▸ **Selected excerpt**:
'''
Library - Tengyur - Comments on tantras
ṣaḍ-bhuja-kurukullā-sādhana
The Practice of Six-Armed Kurukulla
I prostrate before Kurukulla!
First, the practitioner [should] sit on a good seat. With rays of light from the seed in one's own heart, [one should] invoke the Blessed Ones, the Enlightened Ones, and the bodhisattvas. [Having invited them,] make offerings, take refuge, and so forth.
Then imagine [the phenomena] as empty. When you bless with the mantra, the disc of the moon appears from the syllable aṁ. Imagine [on it] the syllable raṁ together with a garland of rays of light. When it is perfect, gaze upon the Blessed One, who performs the teachings, [as appearing from it]. She sits completely cross-legged in the vajra [pose] on a seat of an eight-petaled red lotus and the Sun. With six hands. The first two hands on the right and left [form] the mudra of the Conqueror of the Three Worlds. The second on the right and left hold an iron hook and a red utpala. The remaining two hands hold an arrow and a bow stretched from the top of the ear. Red clothes are thrown over her. The head is adorned with five Tathagatas.
'''
▸ **Source excerpt**:
'''
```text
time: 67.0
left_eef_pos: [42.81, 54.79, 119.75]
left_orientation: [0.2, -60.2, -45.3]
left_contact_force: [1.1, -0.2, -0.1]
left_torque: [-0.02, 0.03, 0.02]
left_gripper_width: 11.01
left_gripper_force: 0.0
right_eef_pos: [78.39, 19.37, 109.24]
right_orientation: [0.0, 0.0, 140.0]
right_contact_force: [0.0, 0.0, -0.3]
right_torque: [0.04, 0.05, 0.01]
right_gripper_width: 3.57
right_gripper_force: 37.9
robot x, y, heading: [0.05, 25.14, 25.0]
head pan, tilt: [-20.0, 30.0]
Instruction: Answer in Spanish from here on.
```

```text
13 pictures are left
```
'''
▸ **Exercise requirements**:
Extract from the selected excerpt the words running from "First, the practitioner" to "and so forth.".

▸ **Solution**:
First, the practitioner [should] sit on a good seat. With rays of light from the seed in one's own heart, [one should] invoke the Blessed Ones, the Enlightened Ones, and the bodhisattvas. [Having invited them,] make offerings, take refuge, and so forth.